● SOURCE
begin

Griswold & Gunnison

Griswold and Gunnison Confederate Pistol. Interesting History and link to an Authentic Replica of the most Rare Civil War Pistol.
civil war pistol; Griswold & Gunnison Confederate revolver

The percussion revolver manufactured in small numbers by a makeshift company, hastily set up in a cotton gin outside of Macon, Georgia in the early part of the Civil War is often confused with the 1860 "Colt Army" and "Navy Colt"revolvers, which were manufactured in the Union North.  Once the war broke out, the CSA Army was in need of small arms, and most of the former nation's firearms manufacturers were located in the Northern Union states.  Clearly the Union had the advantage in manufacturing capacity and materials.  This imbalance of production ability plagued the Confederacy to the very bitter end.  Griswold  and Gunnison and a handful of slaves turned out these pistols in their makeshift shop in "Griswoldville" under a contract from the CSA government.  

Nearly identical to the more famous Colt revolvers in looks and design, the Griswold & Gunnison .36 caliber percussion revolver had some brass parts, since steel was more difficult to procure, owing to the supply problems caused by the war, and had an octagonal barrel that tapered to a round shape at the end of the muzzle.  They were also known to have used twisted iron for the barrel.  The Navy Colt had an octgonal barrel . In some of the Confederate revolvers, what appears to be brass may be actually be steel, with a high copper content, giving it a brassy look.  Griswold & Gunnison had to make do with whatever materials they could lay their hands on.  

A percussion revolver was charged by pouring a small, measured ration of black powder into a tiny sack of nitrated paper or cloth, and topped with either a conical or round lead projectile, and inserted into one of the 6 cylinders, and tamped down by a clever built-in ram that was attached by a hinge under the barrel.  A percussion cap was fitted onto the rear of the cylinder, which ignited the charge when struck by the hammer.

end

● DATA EXCERPT
begin

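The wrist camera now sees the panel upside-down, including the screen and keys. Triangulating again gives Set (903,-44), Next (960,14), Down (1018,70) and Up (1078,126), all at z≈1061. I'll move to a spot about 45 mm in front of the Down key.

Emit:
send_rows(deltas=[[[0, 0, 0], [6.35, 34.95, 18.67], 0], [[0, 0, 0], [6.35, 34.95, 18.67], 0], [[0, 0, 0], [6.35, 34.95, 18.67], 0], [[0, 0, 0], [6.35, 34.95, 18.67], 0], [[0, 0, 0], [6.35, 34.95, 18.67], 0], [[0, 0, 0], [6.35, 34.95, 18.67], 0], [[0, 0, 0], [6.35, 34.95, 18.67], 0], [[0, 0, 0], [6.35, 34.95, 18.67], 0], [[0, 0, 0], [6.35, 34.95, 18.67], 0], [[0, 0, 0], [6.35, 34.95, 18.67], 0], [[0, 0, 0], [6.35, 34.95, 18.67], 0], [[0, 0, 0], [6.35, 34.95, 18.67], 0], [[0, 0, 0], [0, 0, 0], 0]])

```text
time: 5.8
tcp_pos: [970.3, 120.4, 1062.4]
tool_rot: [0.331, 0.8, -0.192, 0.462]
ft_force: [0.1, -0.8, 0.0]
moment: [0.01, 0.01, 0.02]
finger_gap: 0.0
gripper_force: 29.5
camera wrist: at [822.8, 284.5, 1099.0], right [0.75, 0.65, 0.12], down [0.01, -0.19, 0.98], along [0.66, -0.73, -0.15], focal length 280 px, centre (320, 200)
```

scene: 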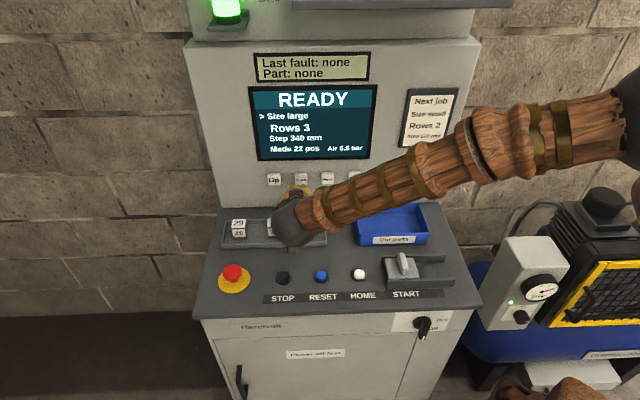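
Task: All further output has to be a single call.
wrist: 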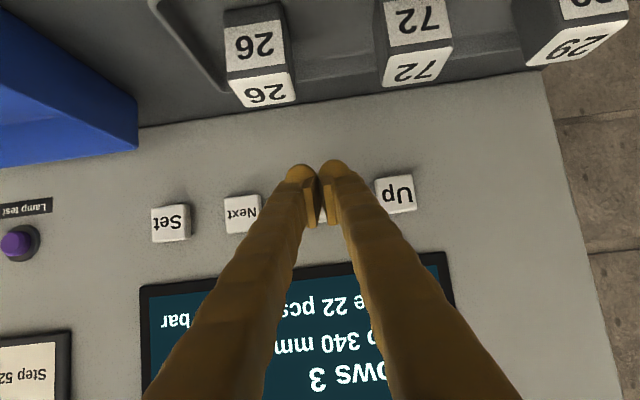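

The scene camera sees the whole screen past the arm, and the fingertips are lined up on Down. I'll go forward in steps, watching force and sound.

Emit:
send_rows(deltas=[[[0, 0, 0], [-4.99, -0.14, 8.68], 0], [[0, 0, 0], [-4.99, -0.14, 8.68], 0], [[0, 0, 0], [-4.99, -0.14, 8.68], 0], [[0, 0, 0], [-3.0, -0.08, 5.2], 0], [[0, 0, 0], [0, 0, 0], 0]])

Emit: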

end

● AIM
Your answer is an exact quotation from the source: it starts at "Nearly identical to" and ends at "their hands on.".

● PROBLEM SOLUTION
Nearly identical to the more famous Colt revolvers in looks and design, the Griswold & Gunnison .36 caliber percussion revolver had some brass parts, since steel was more difficult to procure, owing to the supply problems caused by the war, and had an octagonal barrel that tapered to a round shape at the end of the muzzle.  They were also known to have used twisted iron for the barrel.  The Navy Colt had an octgonal barrel . In some of the Confederate revolvers, what appears to be brass may be actually be steel, with a high copper content, giving it a brassy look.  Griswold & Gunnison had to make do with whatever materials they could lay their hands on.